Large woody debris (LWD) plays a key role in controlling the ecology and geomorphology of streams. Woody debris traps coarse particulate organic matter and sediments (Andersen and Sedell, 1979; Bilby and Likens, 1980; Marston, 1982); provides habitat for aquatic insects (Angermeier and Karr, 1984; Benke et al., 1985); and provides cover in pools and slow water areas (Bisson et al., 1982, 1987; Tschaplinski and Hartman, 1983; Fausch and Northcote, 1992). The role of wood in affecting stream morphology is dependent on the size of the stream (Bilby and Ward, 1989). In smaller streams, woody debris can create step pool sequences (Heede, 1972, 1985; Marston, 1982), increase pool area (Murphy and Hall, 1981; Ralph et al., 1994), and reduce sediment transport (Bilby, 1984). Nakamura and Swanson (1993) noted that the importance of woody debris to the morphology of first order streams can be limited by the size of the debris, which is often large enough to bridge the channel and not interact with the flow. Woody debris plays a larger role when it enters the channel bottom, where it can divert flow and affect erosion and deposition.
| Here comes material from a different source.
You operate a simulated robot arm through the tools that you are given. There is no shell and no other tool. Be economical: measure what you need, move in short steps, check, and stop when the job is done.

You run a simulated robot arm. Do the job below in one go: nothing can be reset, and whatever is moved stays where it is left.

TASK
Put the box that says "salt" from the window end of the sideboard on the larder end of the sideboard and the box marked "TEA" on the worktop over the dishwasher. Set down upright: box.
The scale issues raised by Bilby and Ward (1989) and Nakamura and Swanson (1993) are critical to understanding the role of woody debris. To date, LWD has not been adequately studied at watershed scales in larger rivers. In fact, there is little understanding of the relationship between LWD and the geomorphic pattern of the river channel (Piegay and Marston, 1998; Piegay and Gumell, 1997; Piegay, 1993). The purpose of this study is to document the distribution of LWD jams on the Snake River in Grand Teton National Park, Wyoming in order to understand the effects of LWD on channel morphology in large river systems.